A team of U.S. scientists has devised a non-mechanical chip-based steering device for mid-infrared laser beams (J. Opt. Soc. Am. B, doi: 10.1364/JOSAB.35.000C29). The chip continuously moves beams with wavelengths of 3 to 5 μm in two dimensions and at higher scan-speed rates than gimbal-powered mirrors and similar technology.

The chip, fabricated at the U.S. Naval Research Laboratory (NRL), is a kind of solid-state device called a steerable electro-evanescent optical refractor, or SEEOR. These chips have already shown promise for steering light beams at telecommunications wavelengths and may find their way into self-driving cars of the future. The NRL scientists believe that their SEEOR is the first to operate in the mid-infrared.

Inside a SEEOR

A SEEOR looks like a small sandwich of layered thin films atop a faceted substrate—a chunk of silicon that looks like a trapezoid from the side. The sandwich contains a passive waveguide core of chalcogenide glass roughly 1.2 μm thick, a liquid-crystal layer and a cover glass with patterned electrodes. The whole chip is 48.5 mm long, 14.5 mm wide and 2.75 mm deep.

Collimated light from a 4.6-μm-wavelength quantum cascade laser enters the SEEOR at one end, and the voltage applied to the electrodes reorients the molecules of the liquid crystal, changing its refractive index in a controlled pattern.

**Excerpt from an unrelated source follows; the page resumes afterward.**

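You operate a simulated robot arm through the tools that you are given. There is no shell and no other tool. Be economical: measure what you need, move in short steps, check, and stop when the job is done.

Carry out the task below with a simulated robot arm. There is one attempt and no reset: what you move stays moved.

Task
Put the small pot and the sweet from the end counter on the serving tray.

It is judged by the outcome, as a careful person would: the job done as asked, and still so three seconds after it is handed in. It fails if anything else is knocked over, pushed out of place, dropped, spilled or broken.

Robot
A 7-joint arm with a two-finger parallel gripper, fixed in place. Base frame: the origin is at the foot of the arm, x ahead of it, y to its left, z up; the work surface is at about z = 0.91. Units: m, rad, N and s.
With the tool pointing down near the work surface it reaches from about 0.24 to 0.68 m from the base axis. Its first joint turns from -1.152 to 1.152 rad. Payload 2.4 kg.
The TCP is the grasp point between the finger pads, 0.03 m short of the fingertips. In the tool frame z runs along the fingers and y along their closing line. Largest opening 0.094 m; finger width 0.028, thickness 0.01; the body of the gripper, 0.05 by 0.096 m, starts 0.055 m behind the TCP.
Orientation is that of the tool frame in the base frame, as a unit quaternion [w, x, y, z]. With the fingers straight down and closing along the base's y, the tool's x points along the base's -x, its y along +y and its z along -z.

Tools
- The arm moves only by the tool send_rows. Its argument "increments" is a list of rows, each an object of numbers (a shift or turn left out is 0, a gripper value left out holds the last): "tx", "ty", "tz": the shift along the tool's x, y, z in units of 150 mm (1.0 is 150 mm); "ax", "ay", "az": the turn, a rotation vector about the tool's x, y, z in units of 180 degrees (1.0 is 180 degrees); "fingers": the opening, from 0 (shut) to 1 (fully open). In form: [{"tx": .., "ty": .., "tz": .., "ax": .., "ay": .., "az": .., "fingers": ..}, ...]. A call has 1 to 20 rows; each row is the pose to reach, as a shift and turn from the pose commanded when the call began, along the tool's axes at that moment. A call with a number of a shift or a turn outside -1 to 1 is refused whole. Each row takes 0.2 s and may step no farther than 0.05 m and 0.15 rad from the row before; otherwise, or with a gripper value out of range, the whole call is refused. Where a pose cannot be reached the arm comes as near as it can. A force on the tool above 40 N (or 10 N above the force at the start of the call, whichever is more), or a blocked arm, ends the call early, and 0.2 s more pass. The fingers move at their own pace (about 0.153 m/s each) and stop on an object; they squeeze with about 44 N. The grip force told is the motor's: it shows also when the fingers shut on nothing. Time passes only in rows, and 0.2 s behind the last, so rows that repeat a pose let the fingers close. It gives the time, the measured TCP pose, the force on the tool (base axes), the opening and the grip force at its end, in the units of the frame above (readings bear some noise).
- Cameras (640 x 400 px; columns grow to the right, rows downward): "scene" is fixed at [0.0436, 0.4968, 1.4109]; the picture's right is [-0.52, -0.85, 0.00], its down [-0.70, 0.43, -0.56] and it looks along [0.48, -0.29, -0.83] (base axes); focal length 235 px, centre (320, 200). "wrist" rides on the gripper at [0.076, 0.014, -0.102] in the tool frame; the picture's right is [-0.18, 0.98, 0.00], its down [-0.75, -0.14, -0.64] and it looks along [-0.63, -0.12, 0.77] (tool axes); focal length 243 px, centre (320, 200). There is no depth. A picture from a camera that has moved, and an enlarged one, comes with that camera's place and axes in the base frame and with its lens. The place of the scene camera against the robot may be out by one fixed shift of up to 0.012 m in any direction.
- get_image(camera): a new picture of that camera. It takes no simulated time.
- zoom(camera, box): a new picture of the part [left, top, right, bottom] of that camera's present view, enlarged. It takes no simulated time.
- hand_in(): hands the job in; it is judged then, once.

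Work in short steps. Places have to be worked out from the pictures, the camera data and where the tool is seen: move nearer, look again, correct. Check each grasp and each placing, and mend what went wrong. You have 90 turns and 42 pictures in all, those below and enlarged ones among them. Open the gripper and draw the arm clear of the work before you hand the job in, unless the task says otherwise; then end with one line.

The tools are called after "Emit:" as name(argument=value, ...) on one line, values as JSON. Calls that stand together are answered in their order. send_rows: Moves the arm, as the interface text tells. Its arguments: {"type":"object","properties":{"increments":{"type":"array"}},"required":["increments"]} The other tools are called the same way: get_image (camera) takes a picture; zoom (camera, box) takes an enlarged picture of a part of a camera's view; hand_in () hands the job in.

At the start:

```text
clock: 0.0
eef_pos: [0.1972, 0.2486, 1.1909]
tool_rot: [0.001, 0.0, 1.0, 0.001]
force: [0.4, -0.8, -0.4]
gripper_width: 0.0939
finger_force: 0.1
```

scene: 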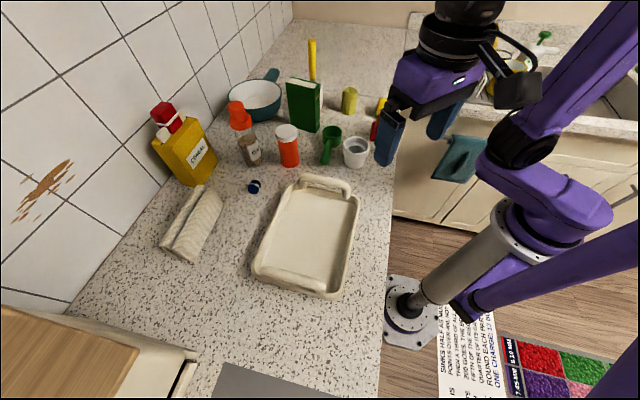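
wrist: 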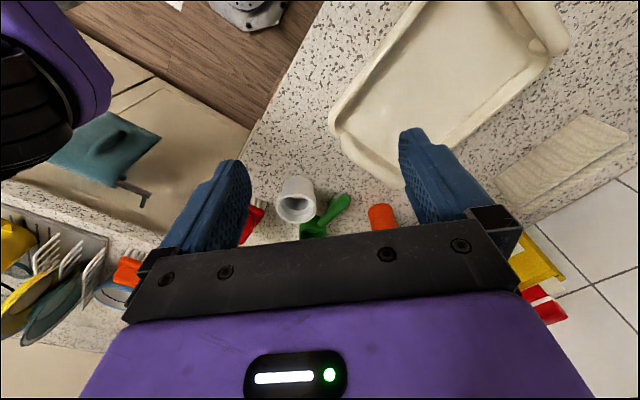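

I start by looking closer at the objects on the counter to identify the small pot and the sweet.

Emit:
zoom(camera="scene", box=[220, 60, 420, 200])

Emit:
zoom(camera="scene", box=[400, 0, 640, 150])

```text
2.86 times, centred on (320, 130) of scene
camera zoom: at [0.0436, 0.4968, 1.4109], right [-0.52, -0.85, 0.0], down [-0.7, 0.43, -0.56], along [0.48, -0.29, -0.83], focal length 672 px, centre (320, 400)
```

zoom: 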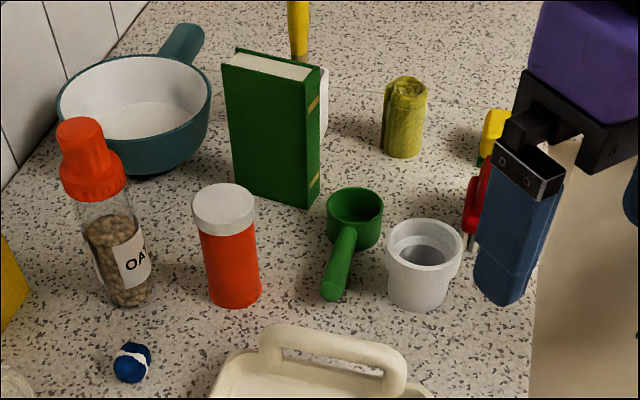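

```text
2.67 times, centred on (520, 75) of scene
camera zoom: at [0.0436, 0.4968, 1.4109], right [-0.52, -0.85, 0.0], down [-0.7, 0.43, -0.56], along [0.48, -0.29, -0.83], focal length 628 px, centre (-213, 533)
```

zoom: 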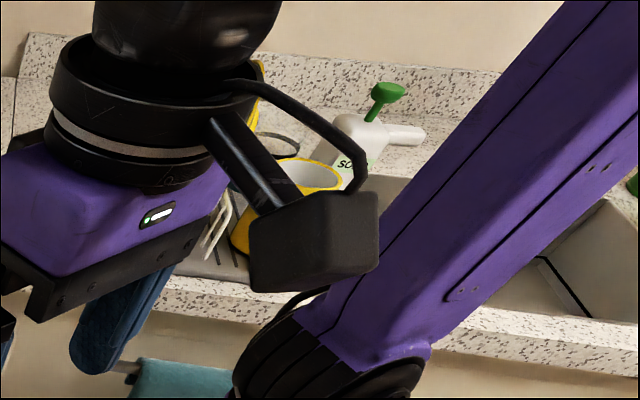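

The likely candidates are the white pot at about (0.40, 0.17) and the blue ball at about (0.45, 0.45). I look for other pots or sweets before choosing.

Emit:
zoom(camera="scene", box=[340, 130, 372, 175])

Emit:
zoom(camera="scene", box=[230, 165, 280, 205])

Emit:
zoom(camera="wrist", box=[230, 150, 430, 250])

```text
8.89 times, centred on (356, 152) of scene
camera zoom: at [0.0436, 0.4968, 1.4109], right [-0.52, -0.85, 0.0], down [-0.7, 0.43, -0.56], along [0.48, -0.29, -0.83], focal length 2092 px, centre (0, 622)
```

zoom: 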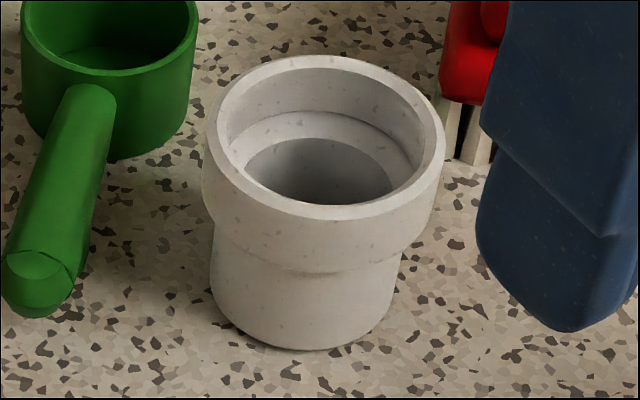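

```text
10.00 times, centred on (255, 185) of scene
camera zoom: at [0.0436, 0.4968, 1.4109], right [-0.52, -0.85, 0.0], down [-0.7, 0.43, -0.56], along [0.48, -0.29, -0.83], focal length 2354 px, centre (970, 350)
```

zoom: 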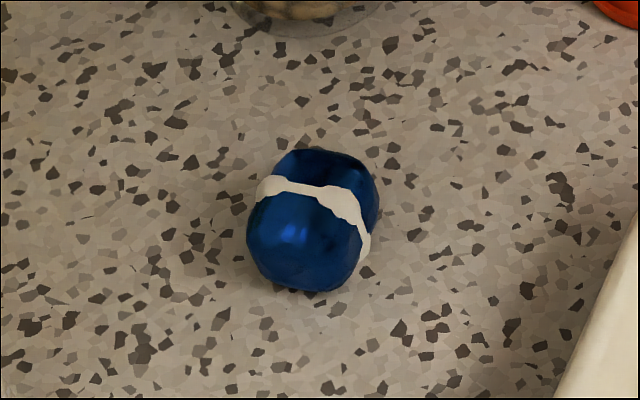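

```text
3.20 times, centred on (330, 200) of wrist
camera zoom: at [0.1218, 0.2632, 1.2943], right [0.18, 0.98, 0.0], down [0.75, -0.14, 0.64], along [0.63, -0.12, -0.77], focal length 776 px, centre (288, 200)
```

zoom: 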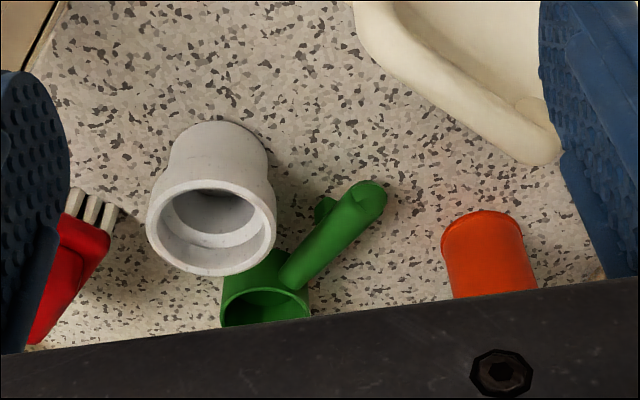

The proof-of-concept device steered the mid-infrared beam in two dimensions: through a maximum angle of 14 degrees in the plane of the waveguide and through a 0.6-degree angle out of plane. Only about 3 percent of the input light managed to make it out of the other end of the SEEOR, but the NRL scientists say that the throughput could be greatly improved by the addition of antireflective coatings and other optimizations to reduce internal scattering.